Through the Rapid Response Team, Dr. Fontaine Timmer, director of the Palm Beach Atlantic Volunteer Nursing Corps, had a second chance to give a hand up to a formerly homeless mother she had first encountered in 2018. To Anne, Dr. Fontaine is her “angel,” someone she “wants to make proud.” Dr. Fontaine found Anne when she was living in her car with her children behind a Palm Beach County church just before Christmas in 2018. Never seeing the reality of a homeless mother before, Dr. Fontaine said, “It changed my life.” She became Anne’s support system, finding a hotel room for her and her children to spend Christmas, connecting her to a family homeless shelter and becoming her cheerleader and inspiration as Anne sought and received a certification to become an assisted living administrator and start school to become an licensed practical nurse.
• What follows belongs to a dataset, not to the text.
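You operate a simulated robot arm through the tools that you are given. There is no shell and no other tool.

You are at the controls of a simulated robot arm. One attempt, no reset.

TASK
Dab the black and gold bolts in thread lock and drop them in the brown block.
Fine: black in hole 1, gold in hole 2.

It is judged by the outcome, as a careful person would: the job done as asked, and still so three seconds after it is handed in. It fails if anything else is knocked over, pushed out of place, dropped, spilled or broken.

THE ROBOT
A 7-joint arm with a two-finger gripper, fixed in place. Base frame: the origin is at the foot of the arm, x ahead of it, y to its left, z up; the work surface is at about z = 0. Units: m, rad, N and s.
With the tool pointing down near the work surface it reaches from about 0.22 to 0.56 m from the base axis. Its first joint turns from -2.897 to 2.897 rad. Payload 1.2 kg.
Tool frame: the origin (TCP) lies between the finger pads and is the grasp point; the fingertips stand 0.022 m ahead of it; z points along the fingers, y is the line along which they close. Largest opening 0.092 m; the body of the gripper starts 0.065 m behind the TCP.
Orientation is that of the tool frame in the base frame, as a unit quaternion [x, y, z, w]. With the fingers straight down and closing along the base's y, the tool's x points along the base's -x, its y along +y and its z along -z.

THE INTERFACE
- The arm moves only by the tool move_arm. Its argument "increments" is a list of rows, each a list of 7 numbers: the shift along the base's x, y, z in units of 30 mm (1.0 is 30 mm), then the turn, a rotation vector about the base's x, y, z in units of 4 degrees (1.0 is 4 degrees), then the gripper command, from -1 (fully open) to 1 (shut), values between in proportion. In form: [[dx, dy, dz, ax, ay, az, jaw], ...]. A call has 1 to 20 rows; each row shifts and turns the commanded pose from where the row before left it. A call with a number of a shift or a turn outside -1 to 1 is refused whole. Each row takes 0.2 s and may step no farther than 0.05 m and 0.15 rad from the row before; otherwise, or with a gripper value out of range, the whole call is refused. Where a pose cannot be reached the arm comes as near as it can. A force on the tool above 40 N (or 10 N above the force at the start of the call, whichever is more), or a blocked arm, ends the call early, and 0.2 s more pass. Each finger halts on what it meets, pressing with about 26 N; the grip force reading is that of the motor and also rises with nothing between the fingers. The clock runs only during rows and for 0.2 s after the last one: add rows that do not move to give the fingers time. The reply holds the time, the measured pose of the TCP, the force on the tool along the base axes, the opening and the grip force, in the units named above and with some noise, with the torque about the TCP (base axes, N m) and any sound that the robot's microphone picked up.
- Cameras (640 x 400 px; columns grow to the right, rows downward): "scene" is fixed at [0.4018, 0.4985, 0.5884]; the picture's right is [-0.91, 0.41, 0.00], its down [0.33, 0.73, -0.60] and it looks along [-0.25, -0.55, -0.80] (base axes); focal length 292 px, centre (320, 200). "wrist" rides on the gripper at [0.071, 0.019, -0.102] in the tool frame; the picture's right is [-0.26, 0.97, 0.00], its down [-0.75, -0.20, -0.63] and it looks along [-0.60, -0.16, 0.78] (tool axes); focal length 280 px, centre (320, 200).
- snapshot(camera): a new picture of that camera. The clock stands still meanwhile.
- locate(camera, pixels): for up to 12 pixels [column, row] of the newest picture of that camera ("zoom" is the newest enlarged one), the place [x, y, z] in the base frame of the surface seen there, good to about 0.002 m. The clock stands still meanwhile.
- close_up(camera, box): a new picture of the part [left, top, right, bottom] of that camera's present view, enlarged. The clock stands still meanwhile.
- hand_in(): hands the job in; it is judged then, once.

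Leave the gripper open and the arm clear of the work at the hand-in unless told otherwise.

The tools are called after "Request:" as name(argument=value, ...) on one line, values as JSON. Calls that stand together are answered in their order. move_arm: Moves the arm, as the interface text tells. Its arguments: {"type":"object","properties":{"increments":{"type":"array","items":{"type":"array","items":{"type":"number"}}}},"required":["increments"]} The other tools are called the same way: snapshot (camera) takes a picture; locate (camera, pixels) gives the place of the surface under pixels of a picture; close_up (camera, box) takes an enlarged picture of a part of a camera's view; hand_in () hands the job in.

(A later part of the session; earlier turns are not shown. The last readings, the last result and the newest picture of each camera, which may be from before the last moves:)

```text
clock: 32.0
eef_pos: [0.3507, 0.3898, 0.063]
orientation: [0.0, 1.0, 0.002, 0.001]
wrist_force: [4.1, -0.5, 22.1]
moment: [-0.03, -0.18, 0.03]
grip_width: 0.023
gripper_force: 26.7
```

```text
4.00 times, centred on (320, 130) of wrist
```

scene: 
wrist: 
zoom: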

When COVID-19 caused Anne to lose her income, she was in danger of not meeting her rent and didn’t have money to pay for the essentials for herself and her six children, now reunited and living together after being separated while homeless. Anne turned to Dr. Fontaine once again, but this time a group of angels from the Rapid Response Team gave her the hand up she needed, with the EJS Project designating Neighbors Helping Neighbors Fund monies for rent and a $500 gift card for necessities. Anne is finding ways to make income again while continuing her studies to better her children and to show Dr. Fontaine and her team of angels that, “the money you invested in me wasn’t in vain.”